--- START OF Extract ---

Oggi probabilmente l’artista vivente più famoso. Soprattutto dopo la sua opera “The Physical Impossibility Of Death In the Mind Of Someone Living” (cioè L'impossibilità fisica della morte nella mente di un vivente), una teca dentro cui è posto uno squalo tigre in formaldeide, che lo ha reso famoso e al centro di continue polemiche e attenzione da parte dei media.

Abile promotore di se e di quel gruppo conosciuto come YBAs (Young British Artists) in cooperazione con il pubblicitario anglo-iracheno Charles Saatchi, ha saputo poi continuare autonomamente e creare opere sempre più “originali e pubblicitarie” in un delicato equilibrio fra bellezza e senso di morte.
Proprio la morte è il suo tema dominante che ha approfondito in diverse forme estetiche spesso anche con risultati discutibili.

Tutto quello che ci avvicina o ci allontana da questo attimo è stato preso in considerazione, la medicina, la religione, la sofferenza, i resti (le ossa)…. Spesso poi corpi di animali che morti lo sono e di cui ci affascina la delicatezza come le ali delle farfalle.

Un altro aspetto che me lo rende simpatico e la sua sfacciataggine nel gestire il mercato dell’arte, su cui ha saputo, fino ad ora, giostrarsi allegramente e saper cavalcare i vari momenti più o meno alti di questa realtà.

--- END OF Extract ---

Goal of the exercise. Quote the extract word for word, starting at "Proprio la morte" and ending with "ali delle farfalle.".

--- START OF Extracted entries ---

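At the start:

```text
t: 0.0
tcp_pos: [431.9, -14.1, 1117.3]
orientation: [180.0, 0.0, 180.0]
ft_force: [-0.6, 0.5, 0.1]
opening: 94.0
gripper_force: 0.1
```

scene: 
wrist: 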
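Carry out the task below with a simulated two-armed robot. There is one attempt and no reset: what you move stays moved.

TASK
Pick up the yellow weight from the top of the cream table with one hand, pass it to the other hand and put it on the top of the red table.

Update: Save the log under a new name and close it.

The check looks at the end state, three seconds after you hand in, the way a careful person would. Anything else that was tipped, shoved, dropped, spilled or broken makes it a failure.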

--- END OF Extracted entries ---

Task answer.
Proprio la morte è il suo tema dominante che ha approfondito in diverse forme estetiche spesso anche con risultati discutibili.

Tutto quello che ci avvicina o ci allontana da questo attimo è stato preso in considerazione, la medicina, la religione, la sofferenza, i resti (le ossa)…. Spesso poi corpi di animali che morti lo sono e di cui ci affascina la delicatezza come le ali delle farfalle.